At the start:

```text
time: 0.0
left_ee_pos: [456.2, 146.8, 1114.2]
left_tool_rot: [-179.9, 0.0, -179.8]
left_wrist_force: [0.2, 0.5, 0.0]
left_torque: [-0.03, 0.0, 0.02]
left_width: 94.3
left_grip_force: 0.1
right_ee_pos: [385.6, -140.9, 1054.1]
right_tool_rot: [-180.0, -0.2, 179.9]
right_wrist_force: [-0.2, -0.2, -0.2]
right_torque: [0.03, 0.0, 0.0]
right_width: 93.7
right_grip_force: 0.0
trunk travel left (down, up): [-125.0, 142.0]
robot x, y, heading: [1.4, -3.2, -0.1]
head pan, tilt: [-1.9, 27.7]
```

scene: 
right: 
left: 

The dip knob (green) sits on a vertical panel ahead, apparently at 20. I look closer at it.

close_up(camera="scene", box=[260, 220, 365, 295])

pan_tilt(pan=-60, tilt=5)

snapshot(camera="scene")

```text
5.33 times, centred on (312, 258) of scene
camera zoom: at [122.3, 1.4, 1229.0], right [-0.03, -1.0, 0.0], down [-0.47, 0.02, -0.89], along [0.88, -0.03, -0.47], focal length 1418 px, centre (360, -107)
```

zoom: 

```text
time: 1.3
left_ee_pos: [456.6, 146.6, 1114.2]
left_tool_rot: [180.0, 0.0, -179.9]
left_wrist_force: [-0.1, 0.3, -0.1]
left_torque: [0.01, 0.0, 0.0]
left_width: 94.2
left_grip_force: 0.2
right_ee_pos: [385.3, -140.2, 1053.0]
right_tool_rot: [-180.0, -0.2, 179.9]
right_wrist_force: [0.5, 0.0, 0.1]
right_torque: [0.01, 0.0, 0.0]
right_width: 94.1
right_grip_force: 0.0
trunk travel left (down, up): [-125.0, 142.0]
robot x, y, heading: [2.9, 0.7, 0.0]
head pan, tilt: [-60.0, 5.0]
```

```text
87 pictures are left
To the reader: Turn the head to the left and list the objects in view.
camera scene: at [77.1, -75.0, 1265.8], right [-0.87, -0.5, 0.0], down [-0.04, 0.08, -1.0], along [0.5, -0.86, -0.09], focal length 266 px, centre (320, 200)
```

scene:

• **What you are asked to do**: Every line above should be retyped exactly as given.

• **Response below**:
At the start:

```text
time: 0.0
left_ee_pos: [456.2, 146.8, 1114.2]
left_tool_rot: [-179.9, 0.0, -179.8]
left_wrist_force: [0.2, 0.5, 0.0]
left_torque: [-0.03, 0.0, 0.02]
left_width: 94.3
left_grip_force: 0.1
right_ee_pos: [385.6, -140.9, 1054.1]
right_tool_rot: [-180.0, -0.2, 179.9]
right_wrist_force: [-0.2, -0.2, -0.2]
right_torque: [0.03, 0.0, 0.0]
right_width: 93.7
right_grip_force: 0.0
trunk travel left (down, up): [-125.0, 142.0]
robot x, y, heading: [1.4, -3.2, -0.1]
head pan, tilt: [-1.9, 27.7]
```

scene: 
right: 
left: 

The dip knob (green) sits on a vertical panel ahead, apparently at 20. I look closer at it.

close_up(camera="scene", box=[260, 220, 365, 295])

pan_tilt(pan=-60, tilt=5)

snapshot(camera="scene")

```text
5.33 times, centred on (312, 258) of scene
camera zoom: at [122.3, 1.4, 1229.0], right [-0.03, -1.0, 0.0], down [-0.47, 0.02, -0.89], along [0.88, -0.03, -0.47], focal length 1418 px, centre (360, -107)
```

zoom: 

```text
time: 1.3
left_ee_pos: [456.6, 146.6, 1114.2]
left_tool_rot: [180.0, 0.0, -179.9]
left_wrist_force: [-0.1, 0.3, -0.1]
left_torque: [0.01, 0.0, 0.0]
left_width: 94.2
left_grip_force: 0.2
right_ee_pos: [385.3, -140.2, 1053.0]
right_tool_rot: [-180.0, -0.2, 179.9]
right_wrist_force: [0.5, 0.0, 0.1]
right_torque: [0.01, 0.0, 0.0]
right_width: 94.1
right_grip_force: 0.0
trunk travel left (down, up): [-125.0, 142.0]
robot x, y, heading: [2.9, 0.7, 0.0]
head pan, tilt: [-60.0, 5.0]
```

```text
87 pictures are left
To the reader: Turn the head to the left and list the objects in view.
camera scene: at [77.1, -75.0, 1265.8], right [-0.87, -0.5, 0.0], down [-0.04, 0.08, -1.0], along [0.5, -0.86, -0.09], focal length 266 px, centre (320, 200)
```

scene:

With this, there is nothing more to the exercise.